A three-dimensional analysis of gas entrainment operating during the laser-cutting process

Abstract

Recent work has shown the great sensitivity of the reactive-gas-assisted laser-cutting process to impurities in the assisting gas. Process improvements have been obtained with high-purity oxygen jets and several companies have marketed a high-purity oxygen assisting gas. The role of impurities in limiting reaction energy in the laser-cutting process has aroused great interest in laser-processing laboratories, and is the subject of continuing research. In this work the authors have examined a traditional laser-cutting arrangement in order to assess the levels of impurity entrainment into the main oxygen gas jet.
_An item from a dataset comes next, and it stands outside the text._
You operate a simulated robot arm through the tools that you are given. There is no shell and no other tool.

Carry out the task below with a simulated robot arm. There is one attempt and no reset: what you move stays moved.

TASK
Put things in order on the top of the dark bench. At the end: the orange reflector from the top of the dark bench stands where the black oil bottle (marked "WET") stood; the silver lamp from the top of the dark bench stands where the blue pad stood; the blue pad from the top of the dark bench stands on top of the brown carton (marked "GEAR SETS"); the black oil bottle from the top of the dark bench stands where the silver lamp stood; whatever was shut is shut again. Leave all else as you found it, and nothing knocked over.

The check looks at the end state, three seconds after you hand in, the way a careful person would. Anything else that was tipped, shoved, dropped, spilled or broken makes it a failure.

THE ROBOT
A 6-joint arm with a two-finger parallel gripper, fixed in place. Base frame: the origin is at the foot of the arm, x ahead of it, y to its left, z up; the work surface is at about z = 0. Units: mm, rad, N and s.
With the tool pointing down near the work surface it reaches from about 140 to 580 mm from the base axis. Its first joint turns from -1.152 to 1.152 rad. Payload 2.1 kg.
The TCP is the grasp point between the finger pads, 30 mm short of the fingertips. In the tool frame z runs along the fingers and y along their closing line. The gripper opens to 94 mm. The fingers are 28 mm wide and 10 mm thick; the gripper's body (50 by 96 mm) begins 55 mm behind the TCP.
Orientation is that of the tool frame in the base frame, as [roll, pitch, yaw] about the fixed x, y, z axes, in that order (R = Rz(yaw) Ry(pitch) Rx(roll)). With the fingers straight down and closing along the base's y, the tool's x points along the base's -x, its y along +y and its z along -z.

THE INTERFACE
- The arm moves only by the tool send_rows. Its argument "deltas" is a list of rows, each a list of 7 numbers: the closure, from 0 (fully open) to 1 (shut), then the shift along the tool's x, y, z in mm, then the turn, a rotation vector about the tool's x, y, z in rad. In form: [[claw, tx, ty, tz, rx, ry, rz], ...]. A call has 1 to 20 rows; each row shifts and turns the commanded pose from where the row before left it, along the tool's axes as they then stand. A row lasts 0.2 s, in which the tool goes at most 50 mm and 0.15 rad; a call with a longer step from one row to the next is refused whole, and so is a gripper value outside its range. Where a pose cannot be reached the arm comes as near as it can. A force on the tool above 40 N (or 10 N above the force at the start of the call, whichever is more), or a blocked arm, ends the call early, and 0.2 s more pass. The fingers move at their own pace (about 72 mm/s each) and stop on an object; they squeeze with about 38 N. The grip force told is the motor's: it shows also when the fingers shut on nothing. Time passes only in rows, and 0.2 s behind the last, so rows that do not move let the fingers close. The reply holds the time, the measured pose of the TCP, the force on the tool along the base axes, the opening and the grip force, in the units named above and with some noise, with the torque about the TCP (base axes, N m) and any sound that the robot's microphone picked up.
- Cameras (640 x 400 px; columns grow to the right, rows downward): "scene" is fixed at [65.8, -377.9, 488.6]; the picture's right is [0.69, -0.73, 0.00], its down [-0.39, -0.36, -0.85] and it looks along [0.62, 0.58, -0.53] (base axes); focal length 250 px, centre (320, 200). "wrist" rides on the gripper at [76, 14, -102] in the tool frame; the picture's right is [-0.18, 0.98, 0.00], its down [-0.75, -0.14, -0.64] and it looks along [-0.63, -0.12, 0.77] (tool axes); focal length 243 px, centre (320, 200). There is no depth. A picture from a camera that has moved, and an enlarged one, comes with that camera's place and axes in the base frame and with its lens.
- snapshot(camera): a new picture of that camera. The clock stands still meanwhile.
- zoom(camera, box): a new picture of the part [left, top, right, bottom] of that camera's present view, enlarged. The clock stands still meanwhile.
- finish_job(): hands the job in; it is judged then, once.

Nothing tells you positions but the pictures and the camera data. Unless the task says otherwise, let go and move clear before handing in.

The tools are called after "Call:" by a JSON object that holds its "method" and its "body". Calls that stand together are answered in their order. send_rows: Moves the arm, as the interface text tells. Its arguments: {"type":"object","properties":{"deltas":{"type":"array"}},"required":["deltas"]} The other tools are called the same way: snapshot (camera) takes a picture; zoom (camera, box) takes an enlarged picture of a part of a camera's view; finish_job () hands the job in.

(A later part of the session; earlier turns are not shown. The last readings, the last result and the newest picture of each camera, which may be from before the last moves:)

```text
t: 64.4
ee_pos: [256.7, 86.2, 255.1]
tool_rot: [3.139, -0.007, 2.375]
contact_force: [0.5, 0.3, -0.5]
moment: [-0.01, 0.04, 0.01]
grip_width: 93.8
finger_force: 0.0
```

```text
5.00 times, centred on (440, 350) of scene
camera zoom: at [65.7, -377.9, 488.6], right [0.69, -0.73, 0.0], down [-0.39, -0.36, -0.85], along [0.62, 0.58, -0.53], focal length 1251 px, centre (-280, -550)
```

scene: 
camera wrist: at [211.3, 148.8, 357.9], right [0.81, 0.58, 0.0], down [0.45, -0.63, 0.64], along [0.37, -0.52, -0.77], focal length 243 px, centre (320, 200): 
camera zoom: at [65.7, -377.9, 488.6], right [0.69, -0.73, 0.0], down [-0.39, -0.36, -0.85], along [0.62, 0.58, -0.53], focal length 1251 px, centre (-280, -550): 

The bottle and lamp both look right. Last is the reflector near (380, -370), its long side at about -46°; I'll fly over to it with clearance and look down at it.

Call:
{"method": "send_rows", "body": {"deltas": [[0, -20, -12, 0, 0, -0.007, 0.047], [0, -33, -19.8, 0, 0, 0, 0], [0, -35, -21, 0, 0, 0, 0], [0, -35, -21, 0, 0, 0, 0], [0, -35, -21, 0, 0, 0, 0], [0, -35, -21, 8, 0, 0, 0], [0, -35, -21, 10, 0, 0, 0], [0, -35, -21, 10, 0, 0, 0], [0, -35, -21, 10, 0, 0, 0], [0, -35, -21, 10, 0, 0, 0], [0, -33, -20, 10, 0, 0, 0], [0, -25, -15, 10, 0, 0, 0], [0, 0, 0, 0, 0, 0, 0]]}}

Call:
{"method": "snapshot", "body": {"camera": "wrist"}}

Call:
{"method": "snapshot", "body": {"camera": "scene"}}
A three-dimensional theoretical analysis of the turbulent gas flow from a 1.5 mm diameter circular orifice through a model cut was examined in order to determine the magnitude of impurity entrainment as a function of kerf width and cut depth. Kerf widths in the range 0.4-1.4 mm and cut depths 0-20 mm were chosen as representative of possible cutting conditions. The onset of impurity entrainment at the model cut front occurred at a depth of 6.5 mm for kerf width 1.4 mm, and at a depth of 20 mm for kerf width 0.48 mm. Calculated entrainment levels are given for each combination of kerf width and cut depth within the chosen range. To examine the validity of the theoretical calculations, an experimental investigation of the benefits of using an annular jet, to protect against impurity entrainment, in conjunction with the standard cutting jet was made during CO2 laser cutting trials. Laser cuts were performed on 3, 5, 10, 16 and 20 mm thick 43A medium carbon steels with and without the anti-entrainment nozzle assembly. Cutting results support general theoretical results in that entrainment is not a significant problem for cut depths up to 10 mm thick and kerf widths less than 1 mm. A suitable anti-entrainment nozzle assembly will eliminate impurity entrainment beyond this range.